While Bill is feeling much better and has slipped out for groceries, he still finds a need to take care of himself and not overdo. I was told of someone who had this bug for 3 weeks, because he went back out into the world too early and got sick again. I was told I’d be welcome at the retreat even a few days late, but though I am feeling somewhat better, I’ll take no chances and just stay put for the next few days. The retreat is over on Wednesday. No way am I going to make it.

For me it’s been five days of misery, yet despite my fight with a fever, a constant barking cough, a burning sore throat, and extreme dizziness, my head has been filled to the brim with writing ideas.  On Saturday, I decided to put two nonfiction books aside that I’ve been reading. The first was, Dreamland: The true Tale of America’s Opiate Epidemic, by Sam Quinones, which is hard enough to read when you’re feeling well. I’m not at all sure that I will ever finish it. It’s just too damned depressing.
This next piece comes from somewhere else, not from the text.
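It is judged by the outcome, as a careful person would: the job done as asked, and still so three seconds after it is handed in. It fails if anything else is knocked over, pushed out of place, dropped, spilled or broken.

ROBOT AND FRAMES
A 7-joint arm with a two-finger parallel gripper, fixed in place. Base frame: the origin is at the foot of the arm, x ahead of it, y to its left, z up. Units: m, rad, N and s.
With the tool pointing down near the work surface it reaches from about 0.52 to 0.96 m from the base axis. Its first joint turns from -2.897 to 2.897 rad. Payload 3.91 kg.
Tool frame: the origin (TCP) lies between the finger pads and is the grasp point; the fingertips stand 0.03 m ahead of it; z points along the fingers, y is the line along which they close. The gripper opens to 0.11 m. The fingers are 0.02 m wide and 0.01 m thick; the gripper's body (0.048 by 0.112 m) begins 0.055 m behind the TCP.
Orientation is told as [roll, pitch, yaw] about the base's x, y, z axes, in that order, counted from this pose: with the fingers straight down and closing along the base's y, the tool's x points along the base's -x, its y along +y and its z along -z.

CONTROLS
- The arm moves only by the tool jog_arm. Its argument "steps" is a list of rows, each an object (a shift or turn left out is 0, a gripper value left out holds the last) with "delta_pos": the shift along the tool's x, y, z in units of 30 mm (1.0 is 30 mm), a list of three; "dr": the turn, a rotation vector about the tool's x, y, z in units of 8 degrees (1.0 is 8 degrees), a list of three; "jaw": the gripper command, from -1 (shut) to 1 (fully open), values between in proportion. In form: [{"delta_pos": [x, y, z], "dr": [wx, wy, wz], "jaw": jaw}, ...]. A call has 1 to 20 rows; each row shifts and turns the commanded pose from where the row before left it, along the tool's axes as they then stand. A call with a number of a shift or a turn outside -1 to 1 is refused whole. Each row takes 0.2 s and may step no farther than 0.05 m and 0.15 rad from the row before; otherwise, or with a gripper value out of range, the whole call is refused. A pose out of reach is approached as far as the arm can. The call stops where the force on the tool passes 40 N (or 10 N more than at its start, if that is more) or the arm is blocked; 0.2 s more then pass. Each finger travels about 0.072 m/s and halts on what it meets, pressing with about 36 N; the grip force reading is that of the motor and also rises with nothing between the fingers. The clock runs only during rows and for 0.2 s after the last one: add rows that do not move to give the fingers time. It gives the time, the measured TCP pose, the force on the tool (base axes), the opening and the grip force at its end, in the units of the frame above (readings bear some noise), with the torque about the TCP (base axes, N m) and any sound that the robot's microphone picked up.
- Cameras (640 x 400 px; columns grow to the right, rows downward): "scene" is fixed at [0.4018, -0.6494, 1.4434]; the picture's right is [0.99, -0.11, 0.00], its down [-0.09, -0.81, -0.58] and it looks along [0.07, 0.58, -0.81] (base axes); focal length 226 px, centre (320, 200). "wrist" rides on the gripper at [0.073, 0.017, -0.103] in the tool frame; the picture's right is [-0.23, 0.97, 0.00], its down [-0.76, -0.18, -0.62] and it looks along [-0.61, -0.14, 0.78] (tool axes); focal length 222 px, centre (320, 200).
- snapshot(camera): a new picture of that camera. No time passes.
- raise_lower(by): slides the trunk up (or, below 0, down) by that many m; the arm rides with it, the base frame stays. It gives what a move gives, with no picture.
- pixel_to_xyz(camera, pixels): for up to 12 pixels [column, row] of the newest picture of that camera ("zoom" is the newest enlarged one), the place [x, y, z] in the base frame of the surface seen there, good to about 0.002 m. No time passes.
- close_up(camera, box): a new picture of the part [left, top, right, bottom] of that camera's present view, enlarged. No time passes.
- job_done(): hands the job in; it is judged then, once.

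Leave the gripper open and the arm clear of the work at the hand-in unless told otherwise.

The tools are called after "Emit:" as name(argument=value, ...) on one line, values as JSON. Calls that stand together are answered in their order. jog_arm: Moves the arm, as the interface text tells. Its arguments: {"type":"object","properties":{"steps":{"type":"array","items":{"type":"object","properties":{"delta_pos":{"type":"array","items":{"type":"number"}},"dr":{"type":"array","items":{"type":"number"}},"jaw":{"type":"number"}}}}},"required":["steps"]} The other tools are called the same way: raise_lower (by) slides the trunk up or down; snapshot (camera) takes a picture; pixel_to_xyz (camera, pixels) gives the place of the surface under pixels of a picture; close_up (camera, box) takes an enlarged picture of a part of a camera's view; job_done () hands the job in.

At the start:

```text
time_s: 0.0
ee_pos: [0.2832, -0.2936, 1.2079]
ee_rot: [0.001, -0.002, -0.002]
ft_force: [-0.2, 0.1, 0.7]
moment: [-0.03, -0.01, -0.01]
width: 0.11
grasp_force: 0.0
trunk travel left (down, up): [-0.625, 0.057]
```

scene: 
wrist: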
The second one that I truly love and will absolutely finish is, The Power of Off: The Mindful Way to Stay Sane in a Virtual World, by Nancy Collier. Who needs nonfiction when you can’t stand up straight, walk across a room without weaving back and forth like a drunk, and can’t breathe?

Both of those books are about addiction and though I don’t and never will take opiates, being addicted to the internet and the iPhone is something I admit to and resonate with.  You’ll hear more about this in future posts. I find America’s addiction to all things technical an alarming addiction and a difficult one to break.

After putting those two books aside, I picked up Christina Baker Kline’s, new novel, A Piece Of The World. I loved her book, Orphan Train, and heard her talk at the Virginia Festival of the Book just a few short weeks ago. Her use of language, descriptive passages, and narrative based on hours of research into Andrew Wyeth’s relationship with Christina Olson, the woman in his most admired painting, Christina’s World is phenomenal. I’ve only just begun this book and my eyes get tired easily, so I read for short stretches. But her beautiful words tumble through my mind as I cat nap between putting the book down and picking it up again.

Yesterday, feeling better than I have in a few days, but still a bit fuzzy headed, I picked up, Natasha Trethewey’s book of poems, Native Guard. It won the Pulitzer Prize for Poetry in 2007. I heard her talk about her work and poetry at a journaling conference I attended last May. The child of a racially mixed marriage, her poems “confront the racial legacy of her native Deep South.” Like Kline’s words, Trethewey’s verse is beautifully written, phenomenally descriptive of both place and emotion, leaving no doubt as to where you are and exactly what is happening.

With those two books tucked under the covers with me, I became inspired. It was the first time in a long while that I felt that I absolutely had to write something right then and there,  as often happens when I read the words of exquisite writers, like these to women.

And realizing that April is National Poetry Month, I got it in my head to write a poem a day for the rest of the month. I missed April Fool’s day, because I was so sick, but maybe I can write two poems another day to make up for missing the first day of this new month. I immediately wrote the following poem.

Abed With The Flu

Four days in my sick bed
I sleep and read the time away
Sun wakes  falls asleep again
The half-moon lends light to the dark
Fever comes and goes
First I’m cold then sweaty
The world stumbles along
Outside my door

My cough sounding dog-like
Brings flem to the surface
Encouraging my own song
Like these words
Stories I will tell again another day


Have you ever had the urge to write when you were sick or otherwise engaged?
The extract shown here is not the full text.